## Task 1
Could you quote the document excerpt from "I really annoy" up to and including "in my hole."?
## Task 2
Produce the text that comes next in the document excerpt.

## Document excerpt

Tag Archives: control

No Control

I’m a slave to my family, and I can’t break it.  Everything they want, I cave to.  I don’t know why I’m so weak.  Why I must always keep my mother happy.  I should have left years ago.  As I get closer to closing on the house that I essentially bought for my brother to live in, I keep thinking “what if”.  It’s horrible and I’m in tears writing this and thinking about it.  Where my life would be, who I’d be with, who I would be.  I know it’s all just a fantasy, and I’m probably just looking at the optimal outcome, but it sucks.  I swear I’d have a better career, maybe even married by now.  At least I’d have the opportunity for a serious relationship.  I can’t do that when I can’t have anyone over, with privacy.  Not with her emailing or calling me when I’m out.  I let her walk all over me for fear of just getting yelled at.  I don’t know why she terrifies me so much.  NOw my life savings are tied to a house that I have to continually pay for and my brother lives in.  Today my mom was going on about how happy my brother will be.  “He gets his own house, where he’s incharge” . No shit.  For some reason he gets that, but I don’t.  I’m stuck here essentially as her husband.  I want my own life and now I’m trapped even more.

The tears don’t stop.  I don’t know a way out.  I’m so afraid I’m going to something very stupid to myself.  At least I don’t know where the razors are anymore.  Sometimes just thinking about cutting again makes me feel better.  I hope that will be enough. I can’t afford to get anymore scars.  I don’t have a cat to blame them on anymore.  I feel so powerless and foolish.

Giving up control to be accepted

I really annoy myself sometimes.  I spend months in self imposed social isolation, and then once I start to crave social interaction again, I want to say just screw it, and go back in my hole.

## Available data
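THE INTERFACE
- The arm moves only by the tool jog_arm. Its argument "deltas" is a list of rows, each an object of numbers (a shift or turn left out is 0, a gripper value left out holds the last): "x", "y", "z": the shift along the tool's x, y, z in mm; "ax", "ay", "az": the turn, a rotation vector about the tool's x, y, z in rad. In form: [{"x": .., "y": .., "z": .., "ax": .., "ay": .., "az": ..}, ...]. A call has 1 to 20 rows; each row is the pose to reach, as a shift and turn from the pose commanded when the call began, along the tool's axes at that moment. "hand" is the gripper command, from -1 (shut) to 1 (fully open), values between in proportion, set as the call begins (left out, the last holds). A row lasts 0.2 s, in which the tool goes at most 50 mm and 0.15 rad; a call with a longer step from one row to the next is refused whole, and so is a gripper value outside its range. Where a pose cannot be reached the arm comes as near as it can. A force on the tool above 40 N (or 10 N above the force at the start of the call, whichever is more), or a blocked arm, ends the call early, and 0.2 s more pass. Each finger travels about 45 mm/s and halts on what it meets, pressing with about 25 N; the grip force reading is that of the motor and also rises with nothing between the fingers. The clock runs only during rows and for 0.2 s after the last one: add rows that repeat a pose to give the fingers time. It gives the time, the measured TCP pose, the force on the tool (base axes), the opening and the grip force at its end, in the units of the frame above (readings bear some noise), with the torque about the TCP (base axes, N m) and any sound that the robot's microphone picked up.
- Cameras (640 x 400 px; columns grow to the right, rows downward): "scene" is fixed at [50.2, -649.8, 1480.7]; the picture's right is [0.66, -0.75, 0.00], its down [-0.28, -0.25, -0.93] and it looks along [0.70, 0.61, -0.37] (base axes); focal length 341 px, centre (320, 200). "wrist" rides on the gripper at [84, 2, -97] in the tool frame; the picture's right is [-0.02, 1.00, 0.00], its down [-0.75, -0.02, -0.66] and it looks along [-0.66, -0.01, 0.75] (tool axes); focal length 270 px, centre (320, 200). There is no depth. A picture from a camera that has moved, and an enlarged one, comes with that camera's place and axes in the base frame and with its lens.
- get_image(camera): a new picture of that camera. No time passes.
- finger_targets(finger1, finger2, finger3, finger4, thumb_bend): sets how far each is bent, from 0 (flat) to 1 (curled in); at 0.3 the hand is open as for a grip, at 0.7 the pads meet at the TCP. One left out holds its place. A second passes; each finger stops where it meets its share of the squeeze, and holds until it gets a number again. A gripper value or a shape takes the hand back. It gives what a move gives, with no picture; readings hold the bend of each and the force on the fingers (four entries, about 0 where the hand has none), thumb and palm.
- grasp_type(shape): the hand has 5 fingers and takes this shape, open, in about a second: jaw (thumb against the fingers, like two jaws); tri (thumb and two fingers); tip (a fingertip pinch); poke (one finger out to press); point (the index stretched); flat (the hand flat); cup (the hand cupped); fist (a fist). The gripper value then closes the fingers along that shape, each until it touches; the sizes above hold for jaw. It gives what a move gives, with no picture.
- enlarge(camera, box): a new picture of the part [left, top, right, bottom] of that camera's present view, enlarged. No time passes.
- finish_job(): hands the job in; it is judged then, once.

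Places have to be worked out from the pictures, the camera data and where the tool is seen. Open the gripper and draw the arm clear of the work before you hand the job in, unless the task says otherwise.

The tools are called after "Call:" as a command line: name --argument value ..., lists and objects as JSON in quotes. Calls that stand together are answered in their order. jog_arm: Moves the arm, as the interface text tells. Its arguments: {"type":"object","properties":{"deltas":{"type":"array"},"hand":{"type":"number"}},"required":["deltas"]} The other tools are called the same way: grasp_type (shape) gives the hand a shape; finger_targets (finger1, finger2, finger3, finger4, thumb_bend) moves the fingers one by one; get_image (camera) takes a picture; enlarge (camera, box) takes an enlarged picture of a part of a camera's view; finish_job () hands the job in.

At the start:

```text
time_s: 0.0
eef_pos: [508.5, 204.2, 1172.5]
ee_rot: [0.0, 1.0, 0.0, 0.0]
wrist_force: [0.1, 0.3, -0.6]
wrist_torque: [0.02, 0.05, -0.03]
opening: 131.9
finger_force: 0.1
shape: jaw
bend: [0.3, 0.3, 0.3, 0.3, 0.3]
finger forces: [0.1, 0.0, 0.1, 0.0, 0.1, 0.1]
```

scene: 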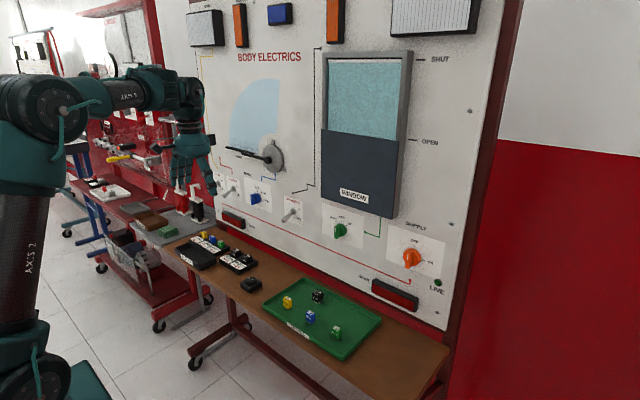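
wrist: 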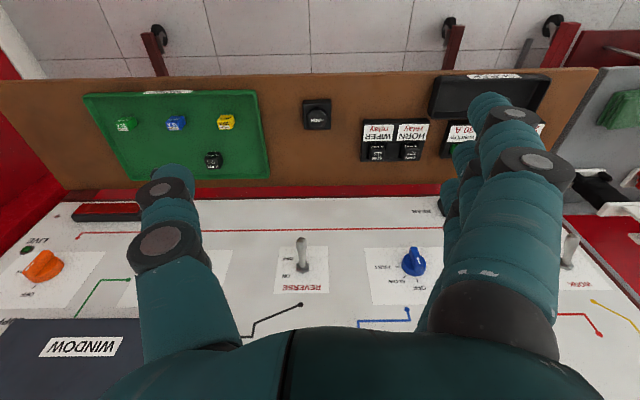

## Exercise response 1
I really annoy myself sometimes.  I spend months in self imposed social isolation, and then once I start to crave social interaction again, I want to say just screw it, and go back in my hole.

## Exercise response 2
So I missed the release of the final HP movie (HP is my obsession).  I try to do those things with J and her family, but that didn’t work out (family emergencies on her side, so no blame there).  But now we made plans to go tomorrow and she just called to say now we’re going on sunday since that’s when everyone else can go.  I’m always just this appendage to the core group, like my opinion doesn’t mean anything.  What if I was busy?  At least I got them to not go at 11 pm, when you know, people have to get up and go to work in the morning.  I feel bad saying that but, she can be so flaky, so we might not even go anyway.  Now I have this giant knot in my stomach because plans I was looking forward to are changing. I don’t like giving up control, which is necessary when dealing with the hive mind of a group of friends (well, any social relationship requires give and take, but I’m so overwhelmingly the one just going along for the ride.  To make everyone else happy.  So they’ll like me.  So I can say I have friends…)

Also, and I hate mention him in every post, but The Boy asked me to dinner on sunday night (kind of our regular thing).  So I make a choice, dinner or HP.  The Boy asked me after I agreed to go on saturday with J, so I’m kinda committed to HP.  Plus, it’s the last one so this dilemma won’t happen again.  I’ve gone Sundays without seeing The Boy, but I miss him, and haven’t seen him all week.  Then again, he’s been with his friend from out of town all day, and will be with him until mid afternoon Sunday.  So it’s kind of like he’s just fitting me afterwards anyway.

ugh.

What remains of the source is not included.